**Given information:**

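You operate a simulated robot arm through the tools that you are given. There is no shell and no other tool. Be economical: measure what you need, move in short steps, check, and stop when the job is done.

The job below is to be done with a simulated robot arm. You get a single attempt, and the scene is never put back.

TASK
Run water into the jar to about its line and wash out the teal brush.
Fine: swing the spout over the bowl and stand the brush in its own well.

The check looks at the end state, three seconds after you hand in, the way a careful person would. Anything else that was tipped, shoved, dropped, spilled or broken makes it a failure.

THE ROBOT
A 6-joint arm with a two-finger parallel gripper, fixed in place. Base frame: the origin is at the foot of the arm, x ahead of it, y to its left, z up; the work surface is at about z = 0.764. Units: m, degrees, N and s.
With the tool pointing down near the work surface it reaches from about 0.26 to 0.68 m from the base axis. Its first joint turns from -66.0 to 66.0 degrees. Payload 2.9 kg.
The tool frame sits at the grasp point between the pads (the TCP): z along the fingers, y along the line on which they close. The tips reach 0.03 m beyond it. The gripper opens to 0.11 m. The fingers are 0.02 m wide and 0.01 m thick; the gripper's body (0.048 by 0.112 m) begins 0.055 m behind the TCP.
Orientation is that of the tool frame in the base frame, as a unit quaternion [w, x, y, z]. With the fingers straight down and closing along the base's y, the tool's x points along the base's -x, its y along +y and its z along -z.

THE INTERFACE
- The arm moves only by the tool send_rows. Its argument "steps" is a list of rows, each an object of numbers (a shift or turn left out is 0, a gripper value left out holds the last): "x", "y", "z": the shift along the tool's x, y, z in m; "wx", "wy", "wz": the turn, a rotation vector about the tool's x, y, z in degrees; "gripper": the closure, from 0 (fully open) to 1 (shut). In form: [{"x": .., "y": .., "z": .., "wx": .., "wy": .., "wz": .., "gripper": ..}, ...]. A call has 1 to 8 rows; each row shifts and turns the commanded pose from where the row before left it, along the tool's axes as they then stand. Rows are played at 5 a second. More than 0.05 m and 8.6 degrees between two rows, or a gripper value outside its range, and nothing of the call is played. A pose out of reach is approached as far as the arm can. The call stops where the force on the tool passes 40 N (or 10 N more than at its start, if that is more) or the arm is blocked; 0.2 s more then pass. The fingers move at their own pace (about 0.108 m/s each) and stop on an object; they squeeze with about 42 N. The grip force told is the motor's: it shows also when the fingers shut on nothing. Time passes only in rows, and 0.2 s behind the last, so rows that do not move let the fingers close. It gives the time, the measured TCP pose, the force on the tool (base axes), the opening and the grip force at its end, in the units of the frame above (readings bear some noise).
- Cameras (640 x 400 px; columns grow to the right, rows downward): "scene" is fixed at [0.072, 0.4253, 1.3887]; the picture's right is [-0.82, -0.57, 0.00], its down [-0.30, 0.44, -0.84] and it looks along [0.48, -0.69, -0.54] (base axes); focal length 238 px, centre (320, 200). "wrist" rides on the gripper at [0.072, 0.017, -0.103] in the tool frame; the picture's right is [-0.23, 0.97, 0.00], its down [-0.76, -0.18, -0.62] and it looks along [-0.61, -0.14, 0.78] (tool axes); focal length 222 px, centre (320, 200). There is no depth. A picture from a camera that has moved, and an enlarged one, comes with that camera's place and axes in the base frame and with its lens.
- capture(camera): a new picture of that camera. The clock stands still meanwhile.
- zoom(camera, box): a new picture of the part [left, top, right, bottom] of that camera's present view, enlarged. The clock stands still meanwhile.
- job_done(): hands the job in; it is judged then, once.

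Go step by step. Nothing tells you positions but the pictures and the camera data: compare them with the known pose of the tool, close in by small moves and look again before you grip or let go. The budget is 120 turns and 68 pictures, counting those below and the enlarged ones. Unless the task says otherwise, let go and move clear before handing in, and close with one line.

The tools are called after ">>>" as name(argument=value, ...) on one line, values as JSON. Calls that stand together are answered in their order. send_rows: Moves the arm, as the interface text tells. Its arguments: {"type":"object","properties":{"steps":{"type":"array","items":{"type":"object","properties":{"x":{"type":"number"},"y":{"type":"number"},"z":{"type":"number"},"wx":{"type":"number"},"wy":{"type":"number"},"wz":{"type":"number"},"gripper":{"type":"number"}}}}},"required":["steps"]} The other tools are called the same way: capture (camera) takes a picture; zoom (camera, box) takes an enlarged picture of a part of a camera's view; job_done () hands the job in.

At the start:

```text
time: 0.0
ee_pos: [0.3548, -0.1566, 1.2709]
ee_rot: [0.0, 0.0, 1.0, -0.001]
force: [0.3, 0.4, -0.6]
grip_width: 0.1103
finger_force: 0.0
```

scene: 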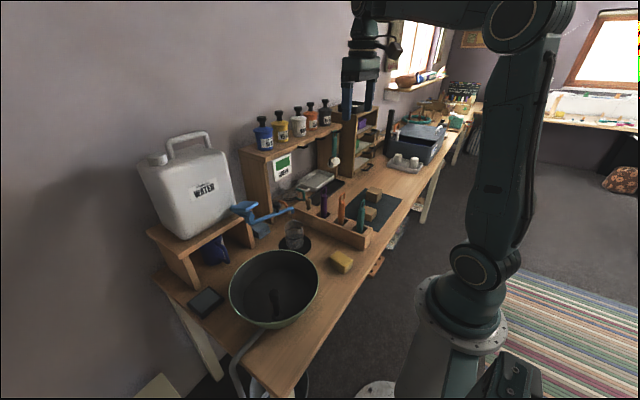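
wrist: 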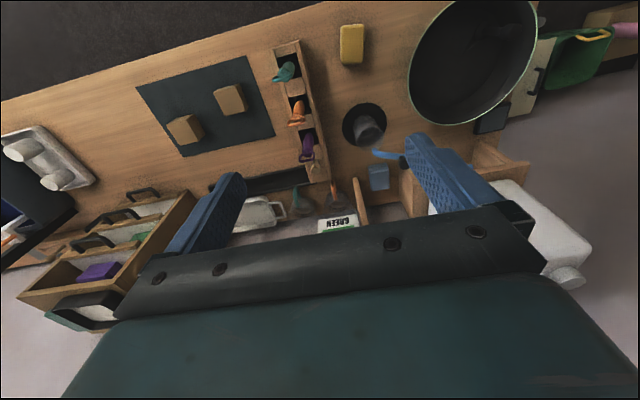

**Page extract:**
I have never been an advocate of the New Wave Of British Heavy Metal era, the reasoning being that the bands it spawned were not as good as those from the "Old Wave Of British Heavy Metal". When you talk of UFO, Black Sabbath, Deep Purple, Rainbow, Judas Priest and bands of that ilk, it's a pretty hard job to meet that level and sustain it. In fact, the only two bands I can name from that NWOBHM era are Saxon and Iron Maiden, and as we all know, only one of those became huge, and that band were here tonight.

Before them, we had Killswitch Engage who, for me, were a frustrating band to watch as the music was very good and their vocalist, Jesse Leach, had a good voice, that is when he sang. As people who have read my reviews before will know, the scream/shout/growl thing is not for me, and the fact that a decent voice is often used less in favour of it is a bit of a shame. It would be fair to say that guitarist Adam Dutkiewicz was who the eye settled on as he was all over the place and never stayed in one position for more than a couple of seconds. I suppose in one way, it's a bit of a double-edged sword supporting bands like Iron Maiden because, no matter how good a show you put on, you are going to pale into insignificance by what is about to follow. They did, however, finish their set by doing a cover of Dio's 'Holy Diver' which was a good move as they were joined by most of the hall.

Set-list: Strength Of The Mind, A Bid Farewell, Life To Lifeless, Hate By Design, Always, My Last Serenade, Beyond The Flames, Rose Of Sharyn, The End Of Heartache, My Curse, In Due Time, Holy Diver (Dio cover).

It was then time for 'Iron Maiden Massive Productions Presents The Legacy Of The Beast', a show apparently inspired by the mobile phone game of the same name, and which also apparently would be divided into three sections – war, religion and hell. The show kind of started with UFO's 'Doctor Doctor' that was played over the PA (see what I mean about the NWOBHM?). This stirred the audience because Maiden fans knew what it meant. However, before the band came on, we got a well-known Winston Churchill speech and video, the hall then went dark and the band finally appeared on a camouflage netting covered stage (you couldn't even see Nicko McBrain's drum kit) under a replica Spitfire for 'Aces High.' They don't mess about these lot, do they? This was the thing I realised. They are a performance band who play songs that have to be performed. I don't think there was anything played that was under five minutes and the majority of the songs were considerably longer.

Iron Maiden - Legacy Of The Beast Live 1

Bruce Dickinson came on wearing a WW2 flying helmet (probably original too knowing him) before he changed to one of those hats that cover your ears (don't know the name) for 'Where Eagles Dare'. As it turned out, today was no ordinary day as it was Dickinson's 60th birthday, and after this was brought up, he gave us an emotional speech that referred to the spitfire and mentioned all the people who died at a third of his age flying them in WW2.

**The exercise:**
Please copy out the portion of the page extract from "Bruce Dickinson came" to "them in WW2." without changes.

**Correct response:**
Bruce Dickinson came on wearing a WW2 flying helmet (probably original too knowing him) before he changed to one of those hats that cover your ears (don't know the name) for 'Where Eagles Dare'. As it turned out, today was no ordinary day as it was Dickinson's 60th birthday, and after this was brought up, he gave us an emotional speech that referred to the spitfire and mentioned all the people who died at a third of his age flying them in WW2.